begin Data lines

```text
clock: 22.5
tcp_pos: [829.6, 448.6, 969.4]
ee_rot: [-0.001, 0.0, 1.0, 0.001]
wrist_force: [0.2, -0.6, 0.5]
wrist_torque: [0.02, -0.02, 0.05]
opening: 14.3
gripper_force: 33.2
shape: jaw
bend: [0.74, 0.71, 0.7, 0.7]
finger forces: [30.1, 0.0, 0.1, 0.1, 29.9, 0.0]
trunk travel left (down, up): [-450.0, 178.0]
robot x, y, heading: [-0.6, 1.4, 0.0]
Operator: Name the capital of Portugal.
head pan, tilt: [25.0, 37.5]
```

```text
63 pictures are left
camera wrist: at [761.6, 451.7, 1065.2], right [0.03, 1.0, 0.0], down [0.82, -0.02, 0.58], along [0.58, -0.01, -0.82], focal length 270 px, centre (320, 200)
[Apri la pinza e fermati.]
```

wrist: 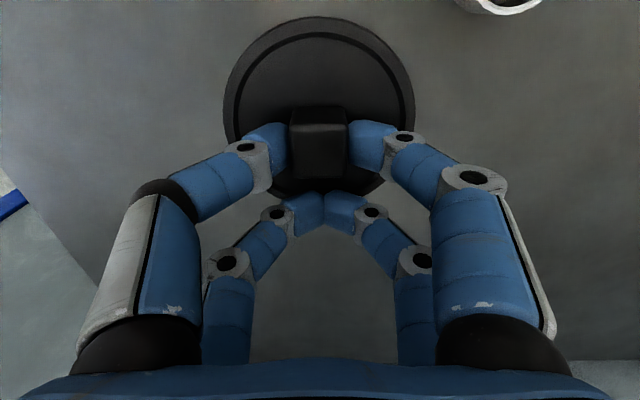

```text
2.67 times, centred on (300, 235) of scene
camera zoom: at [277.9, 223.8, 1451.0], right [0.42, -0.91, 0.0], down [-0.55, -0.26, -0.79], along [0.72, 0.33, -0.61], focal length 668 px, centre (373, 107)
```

end Data lines

Required work: Restate the data above exactly, stripping out each image.

Task response:
```text
clock: 22.5
tcp_pos: [829.6, 448.6, 969.4]
ee_rot: [-0.001, 0.0, 1.0, 0.001]
wrist_force: [0.2, -0.6, 0.5]
wrist_torque: [0.02, -0.02, 0.05]
opening: 14.3
gripper_force: 33.2
shape: jaw
bend: [0.74, 0.71, 0.7, 0.7]
finger forces: [30.1, 0.0, 0.1, 0.1, 29.9, 0.0]
trunk travel left (down, up): [-450.0, 178.0]
robot x, y, heading: [-0.6, 1.4, 0.0]
Operator: Name the capital of Portugal.
head pan, tilt: [25.0, 37.5]
```

```text
63 pictures are left
camera wrist: at [761.6, 451.7, 1065.2], right [0.03, 1.0, 0.0], down [0.82, -0.02, 0.58], along [0.58, -0.01, -0.82], focal length 270 px, centre (320, 200)
[Apri la pinza e fermati.]
```

wrist: 

```text
2.67 times, centred on (300, 235) of scene
camera zoom: at [277.9, 223.8, 1451.0], right [0.42, -0.91, 0.0], down [-0.55, -0.26, -0.79], along [0.72, 0.33, -0.61], focal length 668 px, centre (373, 107)
```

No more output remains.